— start COLLECTED DATA —
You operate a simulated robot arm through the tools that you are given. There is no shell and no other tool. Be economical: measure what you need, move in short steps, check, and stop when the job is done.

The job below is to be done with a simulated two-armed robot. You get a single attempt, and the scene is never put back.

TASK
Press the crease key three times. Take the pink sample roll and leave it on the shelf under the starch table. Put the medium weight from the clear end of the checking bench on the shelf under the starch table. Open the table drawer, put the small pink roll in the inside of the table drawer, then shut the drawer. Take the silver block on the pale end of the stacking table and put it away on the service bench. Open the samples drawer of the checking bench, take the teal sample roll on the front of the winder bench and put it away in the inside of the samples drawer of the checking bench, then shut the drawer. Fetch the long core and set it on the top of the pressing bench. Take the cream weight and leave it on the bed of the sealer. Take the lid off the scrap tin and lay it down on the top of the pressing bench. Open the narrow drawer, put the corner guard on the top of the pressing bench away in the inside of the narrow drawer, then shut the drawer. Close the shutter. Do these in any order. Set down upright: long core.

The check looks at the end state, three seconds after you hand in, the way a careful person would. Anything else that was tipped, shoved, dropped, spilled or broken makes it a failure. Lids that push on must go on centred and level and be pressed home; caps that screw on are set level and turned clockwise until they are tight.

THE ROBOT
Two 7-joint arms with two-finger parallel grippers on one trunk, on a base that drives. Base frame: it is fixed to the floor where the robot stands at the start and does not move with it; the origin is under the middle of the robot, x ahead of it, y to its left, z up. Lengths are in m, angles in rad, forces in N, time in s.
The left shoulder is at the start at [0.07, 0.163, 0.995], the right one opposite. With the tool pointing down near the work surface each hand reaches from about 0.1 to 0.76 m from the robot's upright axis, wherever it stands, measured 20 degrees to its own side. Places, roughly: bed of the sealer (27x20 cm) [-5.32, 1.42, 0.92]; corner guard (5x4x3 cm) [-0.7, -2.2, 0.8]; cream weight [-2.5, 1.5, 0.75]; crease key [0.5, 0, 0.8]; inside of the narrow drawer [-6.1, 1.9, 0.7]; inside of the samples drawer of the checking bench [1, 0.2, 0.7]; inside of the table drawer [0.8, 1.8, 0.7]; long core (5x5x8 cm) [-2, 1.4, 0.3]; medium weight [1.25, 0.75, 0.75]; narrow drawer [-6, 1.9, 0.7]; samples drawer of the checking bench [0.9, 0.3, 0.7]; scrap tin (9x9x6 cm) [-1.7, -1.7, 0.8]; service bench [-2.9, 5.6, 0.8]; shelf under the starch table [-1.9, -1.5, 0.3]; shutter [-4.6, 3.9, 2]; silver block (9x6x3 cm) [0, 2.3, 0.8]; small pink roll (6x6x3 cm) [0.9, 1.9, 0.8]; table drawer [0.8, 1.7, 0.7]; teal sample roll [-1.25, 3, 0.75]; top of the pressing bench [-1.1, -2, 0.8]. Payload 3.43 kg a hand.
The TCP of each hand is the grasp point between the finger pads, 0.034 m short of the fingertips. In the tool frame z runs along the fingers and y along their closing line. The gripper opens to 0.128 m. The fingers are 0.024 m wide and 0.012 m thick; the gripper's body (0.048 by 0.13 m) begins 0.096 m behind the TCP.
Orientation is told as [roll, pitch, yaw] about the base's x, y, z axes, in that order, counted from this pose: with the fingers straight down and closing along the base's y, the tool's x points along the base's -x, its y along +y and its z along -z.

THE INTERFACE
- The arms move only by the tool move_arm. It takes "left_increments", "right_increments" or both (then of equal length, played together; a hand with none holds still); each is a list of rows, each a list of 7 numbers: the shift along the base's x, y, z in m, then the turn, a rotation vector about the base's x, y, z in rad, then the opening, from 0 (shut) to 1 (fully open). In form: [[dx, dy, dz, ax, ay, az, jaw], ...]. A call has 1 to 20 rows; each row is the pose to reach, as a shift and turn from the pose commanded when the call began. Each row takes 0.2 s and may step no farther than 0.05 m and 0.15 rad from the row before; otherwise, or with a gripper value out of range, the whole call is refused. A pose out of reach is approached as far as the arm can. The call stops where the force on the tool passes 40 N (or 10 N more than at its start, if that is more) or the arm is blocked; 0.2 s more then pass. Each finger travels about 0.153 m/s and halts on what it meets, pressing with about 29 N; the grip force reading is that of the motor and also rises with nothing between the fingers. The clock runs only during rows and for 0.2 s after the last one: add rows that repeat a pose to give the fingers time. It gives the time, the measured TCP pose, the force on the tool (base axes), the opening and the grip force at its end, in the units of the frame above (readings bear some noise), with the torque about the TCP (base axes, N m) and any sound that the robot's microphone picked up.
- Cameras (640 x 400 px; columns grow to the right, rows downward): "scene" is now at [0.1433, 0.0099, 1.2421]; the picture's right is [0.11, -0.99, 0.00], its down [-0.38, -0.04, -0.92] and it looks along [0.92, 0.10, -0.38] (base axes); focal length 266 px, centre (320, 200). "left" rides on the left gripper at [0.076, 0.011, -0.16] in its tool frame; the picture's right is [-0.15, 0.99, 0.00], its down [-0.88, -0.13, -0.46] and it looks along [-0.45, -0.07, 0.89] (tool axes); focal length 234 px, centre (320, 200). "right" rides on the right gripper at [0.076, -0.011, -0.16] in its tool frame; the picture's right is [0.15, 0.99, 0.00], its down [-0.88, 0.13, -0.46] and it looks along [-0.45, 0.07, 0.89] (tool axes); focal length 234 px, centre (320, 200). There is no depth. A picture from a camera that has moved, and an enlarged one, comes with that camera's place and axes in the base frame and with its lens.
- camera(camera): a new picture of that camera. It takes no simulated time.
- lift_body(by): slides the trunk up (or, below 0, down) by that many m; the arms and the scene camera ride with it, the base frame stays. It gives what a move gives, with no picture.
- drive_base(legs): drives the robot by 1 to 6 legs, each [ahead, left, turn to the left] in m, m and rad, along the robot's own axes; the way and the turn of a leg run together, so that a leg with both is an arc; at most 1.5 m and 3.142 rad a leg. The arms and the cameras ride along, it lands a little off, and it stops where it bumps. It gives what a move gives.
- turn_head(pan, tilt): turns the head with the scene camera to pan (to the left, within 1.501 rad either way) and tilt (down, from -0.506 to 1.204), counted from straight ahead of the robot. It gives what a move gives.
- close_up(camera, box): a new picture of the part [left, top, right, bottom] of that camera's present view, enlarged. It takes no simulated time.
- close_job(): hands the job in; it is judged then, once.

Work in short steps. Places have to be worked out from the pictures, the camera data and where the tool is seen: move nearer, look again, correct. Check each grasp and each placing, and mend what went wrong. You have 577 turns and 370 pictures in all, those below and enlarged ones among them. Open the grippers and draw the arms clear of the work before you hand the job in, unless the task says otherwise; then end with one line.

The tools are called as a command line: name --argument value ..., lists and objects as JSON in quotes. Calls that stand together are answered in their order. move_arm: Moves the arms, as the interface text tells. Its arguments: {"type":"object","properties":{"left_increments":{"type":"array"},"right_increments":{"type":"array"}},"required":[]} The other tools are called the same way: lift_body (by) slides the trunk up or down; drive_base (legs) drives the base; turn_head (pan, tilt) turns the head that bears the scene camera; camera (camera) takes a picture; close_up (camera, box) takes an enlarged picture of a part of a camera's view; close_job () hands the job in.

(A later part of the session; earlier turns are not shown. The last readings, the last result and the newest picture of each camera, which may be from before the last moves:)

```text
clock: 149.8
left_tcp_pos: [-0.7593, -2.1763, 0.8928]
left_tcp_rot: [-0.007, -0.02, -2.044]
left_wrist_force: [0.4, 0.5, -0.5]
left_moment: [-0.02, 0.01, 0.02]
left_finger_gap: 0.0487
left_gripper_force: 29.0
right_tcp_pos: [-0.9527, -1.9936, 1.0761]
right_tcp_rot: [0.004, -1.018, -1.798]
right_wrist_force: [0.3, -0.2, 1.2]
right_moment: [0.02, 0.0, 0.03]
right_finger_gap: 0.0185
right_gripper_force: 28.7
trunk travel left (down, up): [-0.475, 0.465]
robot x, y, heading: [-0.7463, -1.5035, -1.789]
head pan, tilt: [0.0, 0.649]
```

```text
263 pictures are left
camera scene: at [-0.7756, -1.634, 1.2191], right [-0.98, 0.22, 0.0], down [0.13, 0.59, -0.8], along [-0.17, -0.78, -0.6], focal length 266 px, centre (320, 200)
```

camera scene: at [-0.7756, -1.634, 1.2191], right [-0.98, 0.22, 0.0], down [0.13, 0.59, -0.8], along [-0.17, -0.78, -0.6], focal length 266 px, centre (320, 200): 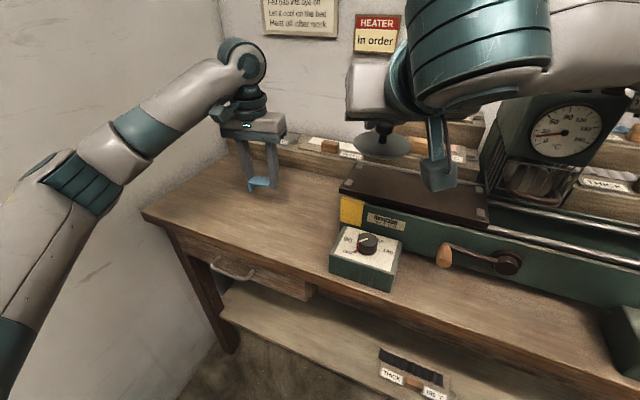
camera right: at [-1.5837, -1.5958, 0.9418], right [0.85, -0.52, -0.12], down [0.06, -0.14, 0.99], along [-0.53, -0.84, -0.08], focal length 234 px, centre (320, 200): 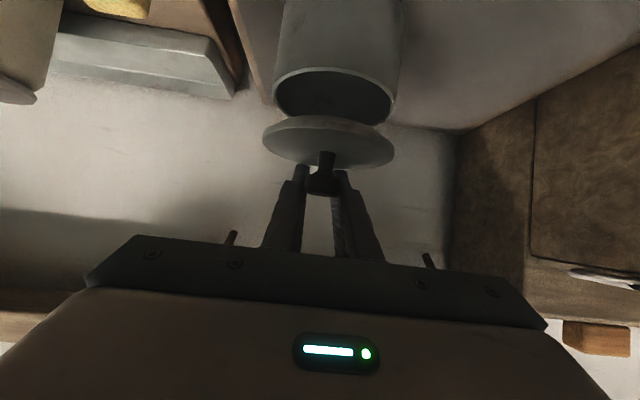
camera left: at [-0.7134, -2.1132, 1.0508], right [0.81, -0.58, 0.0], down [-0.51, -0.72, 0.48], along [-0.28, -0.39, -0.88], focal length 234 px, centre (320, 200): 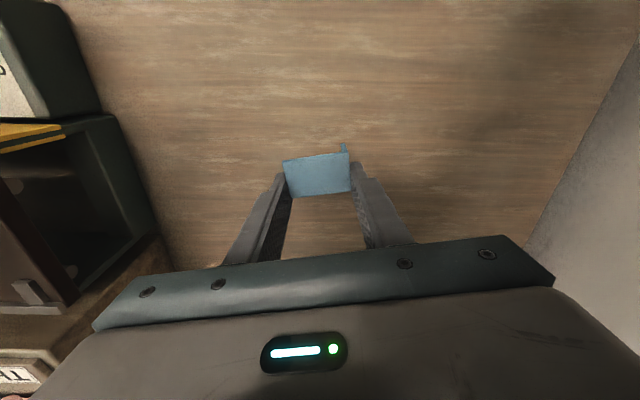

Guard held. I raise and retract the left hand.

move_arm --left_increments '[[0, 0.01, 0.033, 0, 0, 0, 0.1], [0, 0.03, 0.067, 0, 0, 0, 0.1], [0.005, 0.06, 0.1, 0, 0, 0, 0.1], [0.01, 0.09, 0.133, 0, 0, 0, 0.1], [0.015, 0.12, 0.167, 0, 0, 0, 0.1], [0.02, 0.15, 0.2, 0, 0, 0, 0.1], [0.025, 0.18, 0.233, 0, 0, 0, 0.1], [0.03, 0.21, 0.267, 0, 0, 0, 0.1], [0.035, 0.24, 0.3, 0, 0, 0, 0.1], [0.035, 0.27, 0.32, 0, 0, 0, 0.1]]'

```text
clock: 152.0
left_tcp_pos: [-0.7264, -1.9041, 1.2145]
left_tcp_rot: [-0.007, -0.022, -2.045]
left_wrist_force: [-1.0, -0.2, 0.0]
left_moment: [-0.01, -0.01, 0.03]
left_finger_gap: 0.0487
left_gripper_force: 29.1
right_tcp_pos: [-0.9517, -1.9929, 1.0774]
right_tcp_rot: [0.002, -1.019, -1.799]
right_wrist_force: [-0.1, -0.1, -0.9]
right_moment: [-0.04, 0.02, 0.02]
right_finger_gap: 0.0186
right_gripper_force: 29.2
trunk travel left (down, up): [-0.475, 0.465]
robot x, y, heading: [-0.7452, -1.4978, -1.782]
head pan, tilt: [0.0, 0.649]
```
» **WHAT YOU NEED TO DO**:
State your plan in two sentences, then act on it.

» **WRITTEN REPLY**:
— end COLLECTED DATA —
» **WHAT YOU NEED TO DO**:
Track down the lines that include the word "counted" and copy them.

» **WRITTEN REPLY**:
Orientation is told as [roll, pitch, yaw] about the base's x, y, z axes, in that order, counted from this pose: with the fingers straight down and closing along the base's y, the tool's x points along the base's -x, its y along +y and its z along -z.
- turn_head(pan, tilt): turns the head with the scene camera to pan (to the left, within 1.501 rad either way) and tilt (down, from -0.506 to 1.204), counted from straight ahead of the robot. It gives what a move gives.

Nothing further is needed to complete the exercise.